Based on the partnership’s results, the fund earned CAD8.7 million (25 cents Canadian per unit) in the fourth quarter, down from CAD12.2 million (56 cents Canadian per unit) a year ago. The partnership produced 261,400 tons of pulp in the fourth quarter and 1,175,900 tons for the year.

In 2006, production was 263,700 tons in the fourth quarter and 1,015,400 tons for the year. Paper production was 33,100 tons in the fourth quarter, down from 33,900 tons a year ago. Paper production for 2007 was 131,600 tons, up from 129,100 tons in 2006. Canfor Pulp Income Fund is a buy up to USD13.

Fording Canadian Coal Trust (NYSE: FDG, TSX: FDG-U) reported a 57 percent drop in fourth quarter net income, from CAD114.6 million (78 cents Canadian per unit) a year ago to CAD48.8 million (33 cents Canadian per unit) in the three months ended Dec. 31, 2007. Excluding one-time items, Fording earned CAD74.9 million (51 cents Canadian per unit) from continuing operations, down from CAD116.3 million (79 cents Canadian per unit).

Distributable cash fell 49 percent to CAD75 million (50 cents Canadian per unit) from CAD147 million (CAD1 per unit) a year ago. Revenue was CAD327.5 million, down from CAD424.9 million. Sell Fording Canadian Coal Trust.

Noranda Income Fund (TSX: NIF-U, OTC: NNDIF) earned CAD27.4 million (73 cents Canadian per unit) in 2007, down from CAD33.2 million (89 cents Canadian per unit) in 2006; the fund booked a future tax expense of CAD13.1 million that ate into results.

For the full year, zinc output fell to 262,133 ton from 266,427 ton. Revenue dropped to CAD985.3 million from just more than CAD1 billion. Noranda posted a fourth quarter profit of CAD13.7 million, up from CAD4 million, because of higher premiums and zinc metal sales, the impact of prior-month pricing and commodity hedging gains.

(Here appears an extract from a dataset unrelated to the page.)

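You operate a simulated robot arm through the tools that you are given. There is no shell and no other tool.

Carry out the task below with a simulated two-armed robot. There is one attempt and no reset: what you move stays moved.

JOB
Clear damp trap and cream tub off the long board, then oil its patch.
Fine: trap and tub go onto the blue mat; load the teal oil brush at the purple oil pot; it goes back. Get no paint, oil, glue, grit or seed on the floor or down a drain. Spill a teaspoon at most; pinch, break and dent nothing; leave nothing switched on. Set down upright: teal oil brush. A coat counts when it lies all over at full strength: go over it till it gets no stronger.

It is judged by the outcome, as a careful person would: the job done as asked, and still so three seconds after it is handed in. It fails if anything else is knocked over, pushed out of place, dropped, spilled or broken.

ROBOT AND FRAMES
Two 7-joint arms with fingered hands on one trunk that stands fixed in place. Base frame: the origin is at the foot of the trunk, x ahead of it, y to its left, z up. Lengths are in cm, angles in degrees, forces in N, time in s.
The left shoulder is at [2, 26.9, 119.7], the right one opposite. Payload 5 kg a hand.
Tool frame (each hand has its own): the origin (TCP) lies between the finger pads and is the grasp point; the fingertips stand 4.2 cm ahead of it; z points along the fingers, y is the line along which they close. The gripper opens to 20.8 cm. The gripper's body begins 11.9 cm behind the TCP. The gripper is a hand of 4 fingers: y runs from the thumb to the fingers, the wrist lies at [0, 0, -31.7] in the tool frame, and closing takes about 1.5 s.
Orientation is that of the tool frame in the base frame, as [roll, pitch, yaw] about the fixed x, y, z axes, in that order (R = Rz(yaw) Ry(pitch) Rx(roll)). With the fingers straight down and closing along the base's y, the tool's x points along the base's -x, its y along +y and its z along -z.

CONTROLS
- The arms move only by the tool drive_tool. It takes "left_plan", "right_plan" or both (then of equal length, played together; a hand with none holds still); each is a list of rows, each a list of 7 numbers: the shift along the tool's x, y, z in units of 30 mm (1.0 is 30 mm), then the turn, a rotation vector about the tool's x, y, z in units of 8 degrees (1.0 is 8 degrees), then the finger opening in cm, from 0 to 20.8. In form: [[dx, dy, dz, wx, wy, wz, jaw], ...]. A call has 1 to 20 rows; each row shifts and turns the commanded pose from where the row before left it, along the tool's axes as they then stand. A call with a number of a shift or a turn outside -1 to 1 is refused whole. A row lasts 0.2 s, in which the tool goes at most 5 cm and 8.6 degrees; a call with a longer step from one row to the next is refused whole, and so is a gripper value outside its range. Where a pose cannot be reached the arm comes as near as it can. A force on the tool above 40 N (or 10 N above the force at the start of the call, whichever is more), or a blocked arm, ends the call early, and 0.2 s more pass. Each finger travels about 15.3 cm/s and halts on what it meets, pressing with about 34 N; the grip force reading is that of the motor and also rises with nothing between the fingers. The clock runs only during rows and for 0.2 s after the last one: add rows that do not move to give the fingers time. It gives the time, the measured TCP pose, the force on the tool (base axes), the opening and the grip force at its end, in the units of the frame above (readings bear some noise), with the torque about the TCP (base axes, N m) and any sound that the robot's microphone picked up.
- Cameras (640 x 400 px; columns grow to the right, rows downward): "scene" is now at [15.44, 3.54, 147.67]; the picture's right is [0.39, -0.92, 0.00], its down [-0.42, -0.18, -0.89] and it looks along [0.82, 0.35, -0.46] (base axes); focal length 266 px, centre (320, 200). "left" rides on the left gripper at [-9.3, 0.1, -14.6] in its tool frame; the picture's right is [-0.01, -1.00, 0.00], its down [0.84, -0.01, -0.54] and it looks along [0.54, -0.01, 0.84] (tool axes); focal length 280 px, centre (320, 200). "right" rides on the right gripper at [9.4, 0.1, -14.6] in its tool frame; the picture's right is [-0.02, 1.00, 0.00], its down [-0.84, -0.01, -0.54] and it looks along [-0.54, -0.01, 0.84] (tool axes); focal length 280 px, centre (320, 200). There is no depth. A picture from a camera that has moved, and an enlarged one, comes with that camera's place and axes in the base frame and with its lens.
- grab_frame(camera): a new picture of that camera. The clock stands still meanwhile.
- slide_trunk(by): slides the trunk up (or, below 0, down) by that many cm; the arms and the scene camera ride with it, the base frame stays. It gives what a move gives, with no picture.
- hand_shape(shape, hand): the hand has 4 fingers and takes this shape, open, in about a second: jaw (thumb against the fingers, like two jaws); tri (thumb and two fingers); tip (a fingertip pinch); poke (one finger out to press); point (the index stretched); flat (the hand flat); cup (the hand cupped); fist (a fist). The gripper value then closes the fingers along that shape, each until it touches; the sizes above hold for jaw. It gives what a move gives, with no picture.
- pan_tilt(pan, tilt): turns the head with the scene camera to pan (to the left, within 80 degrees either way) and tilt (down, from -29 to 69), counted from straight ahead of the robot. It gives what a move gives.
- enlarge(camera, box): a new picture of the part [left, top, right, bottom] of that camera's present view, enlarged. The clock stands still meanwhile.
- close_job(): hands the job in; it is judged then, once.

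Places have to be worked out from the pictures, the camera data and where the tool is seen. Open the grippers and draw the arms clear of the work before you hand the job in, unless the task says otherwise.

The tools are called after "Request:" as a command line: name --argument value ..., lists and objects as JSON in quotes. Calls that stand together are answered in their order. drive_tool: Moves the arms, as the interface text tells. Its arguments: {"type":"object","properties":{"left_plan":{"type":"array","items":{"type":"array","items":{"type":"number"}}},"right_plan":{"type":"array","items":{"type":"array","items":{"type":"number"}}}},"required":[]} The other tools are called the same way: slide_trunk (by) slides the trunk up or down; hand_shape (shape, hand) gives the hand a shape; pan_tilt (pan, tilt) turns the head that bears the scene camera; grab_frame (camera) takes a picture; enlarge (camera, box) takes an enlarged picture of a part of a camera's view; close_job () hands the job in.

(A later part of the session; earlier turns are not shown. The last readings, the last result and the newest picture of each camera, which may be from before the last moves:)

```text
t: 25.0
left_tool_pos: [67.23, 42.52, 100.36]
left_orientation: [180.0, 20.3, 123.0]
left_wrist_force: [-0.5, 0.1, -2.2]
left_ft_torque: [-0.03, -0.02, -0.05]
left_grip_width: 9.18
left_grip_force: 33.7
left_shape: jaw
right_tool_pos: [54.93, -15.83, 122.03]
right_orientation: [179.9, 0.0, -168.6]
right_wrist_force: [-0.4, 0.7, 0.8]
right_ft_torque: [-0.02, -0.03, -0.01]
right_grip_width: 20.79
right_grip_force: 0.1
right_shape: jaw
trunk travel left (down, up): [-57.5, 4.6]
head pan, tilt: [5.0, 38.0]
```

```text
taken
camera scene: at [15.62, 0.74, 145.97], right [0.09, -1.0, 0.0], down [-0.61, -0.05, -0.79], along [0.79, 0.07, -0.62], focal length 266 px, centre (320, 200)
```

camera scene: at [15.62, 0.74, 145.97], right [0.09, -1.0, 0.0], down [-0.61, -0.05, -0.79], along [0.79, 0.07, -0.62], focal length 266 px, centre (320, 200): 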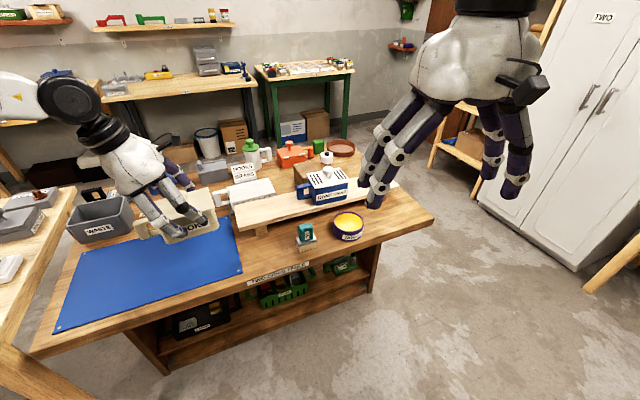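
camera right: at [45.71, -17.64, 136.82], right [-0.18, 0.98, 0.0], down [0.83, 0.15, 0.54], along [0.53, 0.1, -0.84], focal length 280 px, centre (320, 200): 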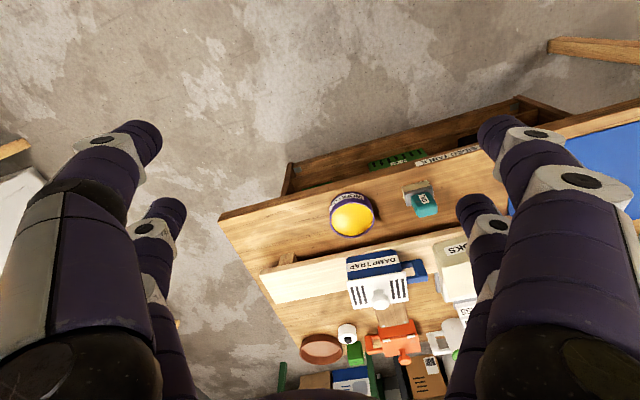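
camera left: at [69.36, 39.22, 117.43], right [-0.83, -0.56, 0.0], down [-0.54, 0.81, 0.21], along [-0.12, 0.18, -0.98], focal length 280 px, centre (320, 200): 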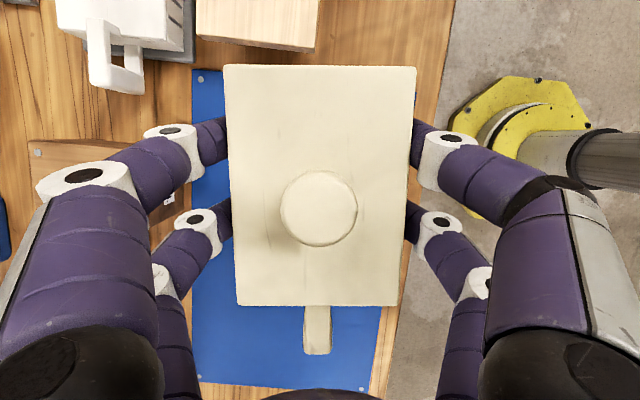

Revenue fell to CAD198.2 million from CAD307.8 million, while zinc production dropped to 66,697 tons from 68,147 tons because output was hurt by contamination in the production process. Also, Noranda reported reaching an agreement with zinc workers, who are represented by the United Steelworkers of America, on a new collective agreement. Hold Noranda Income Fund.